What draws you to wholesaling vintage rather than, say, becoming a brand rep?
The bottom line is I LOVE vintage clothing. Don't get me wrong, there are modern brands that do it for me but i will always be more interested in the things that inspire clothing of today. I love the idea of vintage being limited and unique. Part of it is the hunting factor too. The process as a whole is very exhilarating. I have worked with modern brands, on the retail and wholesale side and sure I can sell it but it just doesn't give me the same kind of satisfaction that vintage clothing does.
How does M.I.S.S. Crew fit in to the picture?
M.I.S.S. Crew is a labor of love! It provides an outlet that forces me to have to be in the "know", to be searching out the latest and greatest and a stage to showcase some of my skills. Gabriella of Mama Clothing, my partner in M.I.S.S., and I work hard to "bring it" for the ladies. We work around our skills and talents as well as the skills and talents of the many ladies that we have the pleasure of working with. That is the beauty of creating your own environment.

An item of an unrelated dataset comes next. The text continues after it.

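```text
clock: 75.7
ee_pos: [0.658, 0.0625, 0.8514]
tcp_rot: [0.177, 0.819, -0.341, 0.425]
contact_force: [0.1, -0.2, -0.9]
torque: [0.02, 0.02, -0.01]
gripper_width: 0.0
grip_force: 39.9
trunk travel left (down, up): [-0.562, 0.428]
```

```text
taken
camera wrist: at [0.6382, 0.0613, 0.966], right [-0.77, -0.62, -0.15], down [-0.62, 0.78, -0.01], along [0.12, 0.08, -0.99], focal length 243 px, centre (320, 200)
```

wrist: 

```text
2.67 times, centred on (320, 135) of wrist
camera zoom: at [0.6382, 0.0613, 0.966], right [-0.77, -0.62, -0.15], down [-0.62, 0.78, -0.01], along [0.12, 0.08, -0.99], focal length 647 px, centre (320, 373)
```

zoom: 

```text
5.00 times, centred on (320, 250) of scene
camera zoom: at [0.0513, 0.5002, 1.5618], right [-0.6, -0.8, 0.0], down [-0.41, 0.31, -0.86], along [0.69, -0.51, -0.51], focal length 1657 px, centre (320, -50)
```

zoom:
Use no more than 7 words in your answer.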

How does styling fit in to the picture?
Well it all goes hand-in-hand. Styling keeps me up on and involved in current fashion happenings, which can provide content and focus for M.I.S.S. and can also keep me in the loop as to what my vintage accounts might be looking for. Being a vintage clothing dealer provides access to unique items for my styling work and knowledge of what inspired current fashion which can provide fun content/education for M.I.S.S. and my own blog. I can also provide press and exposure to my vintage accounts by pulling items from their stores for my styling work, which can't be a bad thing. In the end it all comes full circle, each helping out the other. These are the things I love in life therefore I have chosen to make it work.
Can you tell us a little bit about how you pulled together the looks for our trend shoot?
There are so many trends every season. I loved the idea of showing the past vs. the present, right up my ally! So I picked trends that I felt had strong roots from eras gone by or would just be fun to showcase fabulous vintage pieces...like Luxe Layers, that vintage Whitng & David top is serious or that Saint Laurent Dress from Winter's Summer. That is a rare piece, the pattern is called the "Picasso Print"...so amazing.
What was your favorite piece in the shoot?
That's really a hard one. It was exciting to work with brands like Christian Louboutin...and the Saint Laurent dress...I'd have to go for favorite looks and that would have to be the vintage "Country Living" and "Boy's Club". Country Living came together like a dream for me and the Boy's Club, although so simple, is something I would totally wear and I felt really represented a strong 80's inspired menswear look. I can't just pick a piece!!!
What advice would you give people about shopping for vintage clothing?
Be patient. It is not as easy as running into the department store and grabbing a blouse or little black dress. Vintage items are unique and limited. Try things on but don't force the fit! There currently is and has never been any sort of standardization in sizing. A vintage size 10 can be a modern size 4, yes it's that crazy.
What don't people know about your profession?
That it is hard work...a true hustle. People always say that I have the best job and granted I have to agree BUT it is the best job for me. Might not be for everyone. It is long hours, early morning digs in the dark, piles and miles of modern day cast off's to find that one gem, lot's of driving, sometimes sleeping in your car, mending and repairing...breathing life back into things that have been left for dead. I call it search and rescue. it's a strange love and wonderful life and it is the life for me.